11-Aug-22
Adult Adoptions and Trusts
Take-Away: It is important to address the potential for adoptions when class bequests are part of a Will or a Trust, and in particular, how adult adoptions will be treated under the governing instrument.
Background: Many trust instruments contain a definition of a descendant or heir, and address the possibility that an individual will be adopted and become a beneficiary of the trust. Often a trust provision will indicate that an adopted individual will be included as a descendant or heir, or become a member of a class, but only if the individual was adopted prior to reaching their 18th birthday.
EPIC: The Michigan Estates and Protected Individuals Code (EPIC) contains a provision with regard to the construction of class gifts and intestate succession that addresses adopted individuals.
MCL 700.2707: This provision deals with the construction of class gifts and bequests. It is based on Uniform Probate Code Section 2-705.
- An adopted individual or an individual who is born out of wedlock, and his or her respective descendants if appropriate to the class, are included in class gifts and other terms of relationship in accordance with the rules for intestate succession. [MCL 700.2707(1).]
- As an additional requirement, construing a dispositive provision of a transferor who is not a natural parent, an individual born to the natural parent is not considered a child of that parent unless the individual lived while a minor as a regular member of the household of that natural parent or of that natural parent’s parent, brother, sister, spouse or surviving spouse. [MCL 700.2707(2).]
- As yet another requirement, construing a dispositive provision of a transferor who is not an adopting parent, an adopted individual is not considered the child of the adopting parent unless the adopted individual lived while a minor, either before or after the adopting, as a regular member of the household of the adopting parent. [MCL 700.2707(3).]
Adoptees Beyond Minority: Accordingly, subsections (2) and (3) of the statute of construction provide that an individual comes within class terms under a Will or Trust when the transfer is made by someone other than the natural parent of the adopting parent of the person in question; however, the rule of construction for such a transfer is that the adopted person is not within the class if they did not live, while a minor, as a regular member of the natural or adopted parent’s household.

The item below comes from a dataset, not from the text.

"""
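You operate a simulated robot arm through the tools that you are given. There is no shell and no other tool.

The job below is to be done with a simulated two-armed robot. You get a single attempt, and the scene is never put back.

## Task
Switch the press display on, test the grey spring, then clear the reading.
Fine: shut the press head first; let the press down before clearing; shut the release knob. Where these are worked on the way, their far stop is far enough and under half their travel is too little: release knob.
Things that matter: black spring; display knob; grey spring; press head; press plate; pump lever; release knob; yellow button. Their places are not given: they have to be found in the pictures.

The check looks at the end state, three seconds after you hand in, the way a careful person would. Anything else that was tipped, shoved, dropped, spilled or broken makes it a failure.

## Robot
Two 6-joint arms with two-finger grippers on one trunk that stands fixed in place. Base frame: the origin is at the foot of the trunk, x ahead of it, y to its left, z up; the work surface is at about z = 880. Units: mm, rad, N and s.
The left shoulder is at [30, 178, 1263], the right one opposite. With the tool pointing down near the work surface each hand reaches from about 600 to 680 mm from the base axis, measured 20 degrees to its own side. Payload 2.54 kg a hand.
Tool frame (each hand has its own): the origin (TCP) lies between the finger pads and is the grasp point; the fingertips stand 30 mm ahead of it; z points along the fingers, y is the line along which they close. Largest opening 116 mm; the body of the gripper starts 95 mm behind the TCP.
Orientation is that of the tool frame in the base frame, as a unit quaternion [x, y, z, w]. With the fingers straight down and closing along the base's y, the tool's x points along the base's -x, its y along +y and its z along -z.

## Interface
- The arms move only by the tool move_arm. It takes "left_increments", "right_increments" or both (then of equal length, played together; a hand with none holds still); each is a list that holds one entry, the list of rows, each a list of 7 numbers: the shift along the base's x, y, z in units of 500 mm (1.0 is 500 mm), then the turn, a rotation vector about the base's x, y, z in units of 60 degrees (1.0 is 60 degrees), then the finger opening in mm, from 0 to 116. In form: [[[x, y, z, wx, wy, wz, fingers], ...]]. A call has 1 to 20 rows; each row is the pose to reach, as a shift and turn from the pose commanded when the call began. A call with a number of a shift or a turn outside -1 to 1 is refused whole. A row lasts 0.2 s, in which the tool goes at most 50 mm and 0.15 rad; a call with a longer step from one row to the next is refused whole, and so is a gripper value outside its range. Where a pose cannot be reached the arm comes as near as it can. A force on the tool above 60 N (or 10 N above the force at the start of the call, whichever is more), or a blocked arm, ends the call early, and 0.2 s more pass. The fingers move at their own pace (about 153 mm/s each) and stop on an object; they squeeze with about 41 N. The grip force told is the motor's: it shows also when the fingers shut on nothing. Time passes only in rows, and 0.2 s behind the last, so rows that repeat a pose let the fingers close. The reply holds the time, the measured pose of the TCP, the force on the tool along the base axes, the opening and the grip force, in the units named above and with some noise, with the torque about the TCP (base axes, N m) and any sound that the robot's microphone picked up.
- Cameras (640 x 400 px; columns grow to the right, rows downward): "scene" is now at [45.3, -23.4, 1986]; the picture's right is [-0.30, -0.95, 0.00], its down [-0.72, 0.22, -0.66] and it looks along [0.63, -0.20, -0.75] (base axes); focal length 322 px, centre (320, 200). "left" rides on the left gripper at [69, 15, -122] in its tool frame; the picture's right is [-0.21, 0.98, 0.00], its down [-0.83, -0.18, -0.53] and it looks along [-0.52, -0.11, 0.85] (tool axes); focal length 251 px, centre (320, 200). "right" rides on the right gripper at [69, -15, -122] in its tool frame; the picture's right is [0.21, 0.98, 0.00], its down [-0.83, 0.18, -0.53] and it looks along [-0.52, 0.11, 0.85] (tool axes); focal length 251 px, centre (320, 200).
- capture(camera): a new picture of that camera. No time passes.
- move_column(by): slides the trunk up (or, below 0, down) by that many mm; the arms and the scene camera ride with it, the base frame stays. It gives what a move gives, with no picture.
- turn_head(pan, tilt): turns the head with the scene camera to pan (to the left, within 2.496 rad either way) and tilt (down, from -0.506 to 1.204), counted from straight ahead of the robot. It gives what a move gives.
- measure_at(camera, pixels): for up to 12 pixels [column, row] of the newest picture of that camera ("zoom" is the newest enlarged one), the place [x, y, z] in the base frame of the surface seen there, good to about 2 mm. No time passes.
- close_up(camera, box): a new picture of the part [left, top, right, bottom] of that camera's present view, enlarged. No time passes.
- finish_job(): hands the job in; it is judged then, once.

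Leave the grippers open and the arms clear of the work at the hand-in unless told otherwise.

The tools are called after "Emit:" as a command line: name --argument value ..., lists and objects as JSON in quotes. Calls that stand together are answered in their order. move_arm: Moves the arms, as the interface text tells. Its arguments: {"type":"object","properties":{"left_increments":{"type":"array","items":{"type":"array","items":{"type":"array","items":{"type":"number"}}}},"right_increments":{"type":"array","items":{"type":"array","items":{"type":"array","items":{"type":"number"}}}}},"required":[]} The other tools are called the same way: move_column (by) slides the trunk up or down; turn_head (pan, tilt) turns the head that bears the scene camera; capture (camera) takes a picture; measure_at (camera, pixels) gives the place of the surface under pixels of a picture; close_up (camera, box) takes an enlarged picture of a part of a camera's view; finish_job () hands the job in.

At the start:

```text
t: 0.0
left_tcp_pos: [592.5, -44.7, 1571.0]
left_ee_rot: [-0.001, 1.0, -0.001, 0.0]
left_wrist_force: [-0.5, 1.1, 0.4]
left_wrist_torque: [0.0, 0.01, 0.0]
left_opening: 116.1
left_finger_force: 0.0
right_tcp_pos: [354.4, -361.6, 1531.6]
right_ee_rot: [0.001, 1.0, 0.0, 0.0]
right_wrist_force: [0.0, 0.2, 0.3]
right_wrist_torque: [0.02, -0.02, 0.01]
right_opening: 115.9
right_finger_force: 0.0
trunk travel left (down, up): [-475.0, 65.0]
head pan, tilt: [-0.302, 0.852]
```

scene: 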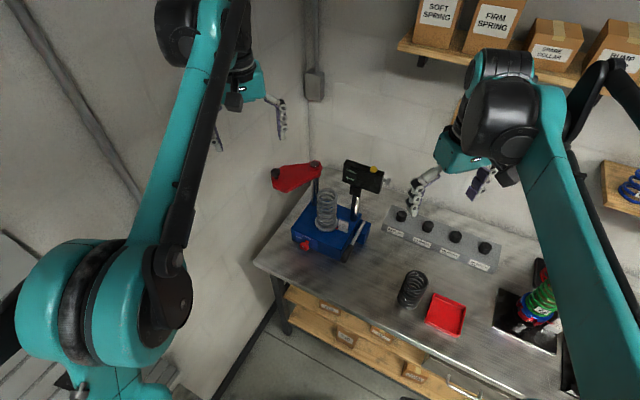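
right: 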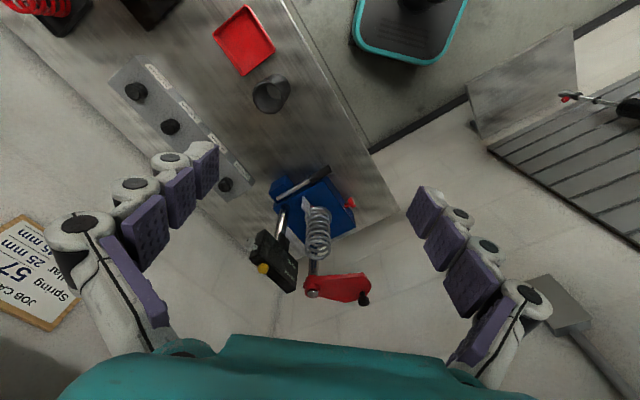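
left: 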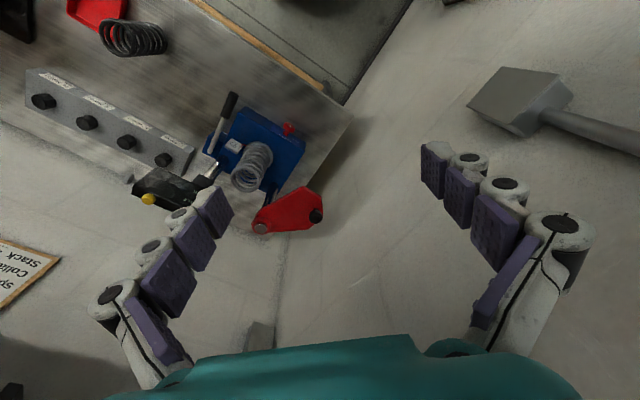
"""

Thus, if a trust instrument is silent with regard to adoptions, EPIC would not include an adult adopted individual within a class gift or bequest. That is Michigan’s rule of construction. But what if the situs of a Michigan trust is subsequently moved to another state, with different rules of construction? Consider the following case from Georgia.
Morse v. Suntrust Bank, N.A. Georgia Court of Appeals, No. A22A0200, LEXIS 242 (May 16, 2022)
Facts: In 1967, a multi-generational testamentary trust was created. That testamentary trust provided that separate shares, i.e. subtrusts, would be created for each of the decedent’s 13 grandchildren. The trust also included language that the number of grandchildren would increase for any grandchildren “born to me, whether in lifetime or after my death,” with the understanding that the number of grandchildren subtrusts would then increase. The trust also provided that if a grandchild died without any descendants, the deceased grandchild’s subtrust would then be divided and added equally to the other remaining subtrusts. The decedent’s Will was silent with regard to whether adult adoptees would be treated as descendants.
One of the decedent’s grandchildren, Molly, never had any children of her own. In 2018 Molly adopted two individuals, ages 34 and 36. Molly candidly admitted that she adopted these two adults so that they could receive distributions from her subtrust on her death.
Other subtrust beneficiaries objected to Molly’s inclusion of the two adopted adults as the potential residuary beneficiaries of her subtrust. They asserted the judicial theory of subterfuge. This little known legal doctrine involves committing a ‘fraud on the court’ by doing something the law allows, but creating a circumstance the law otherwise seeks to avoid.
Trial Court: The trial judge applied the doctrine of subterfuge and held for the other beneficiaries of the testamentary trust, preventing Molly’s adult adopted children as her descendants..
Appellate Court: The appeals court reversed the trial judge. This Court rejected the beneficiaries’ subterfuge legal theory and noted that the testamentary trust had failed to place any limits on an adult adoption. Nor did Georgia’s adult adoption statute include any language that was contrary to Molly’s inclusion of the two adopted adults as her descendants, so as to make them residuary beneficiaries of her subtrust.
Conclusion: Trust instruments need to address how adopted individuals are to be treated, either as ‘descendants’ of beneficiaries, or as members of a ‘class’ distribution. The same with regard to the potential class of appointees if a trust beneficiary is given a limited power of appointment over the trust’s corpus. As the Morse court case demonstrates, there can be a motivation to engage in adult adoptions to bring others into a trust as a beneficiary, perhaps inconsistent with the settlor’s intent. In sum, there can be impressive displays of creativity when it comes to the construction and administration of a trust, often lead to more probate and estate litigation.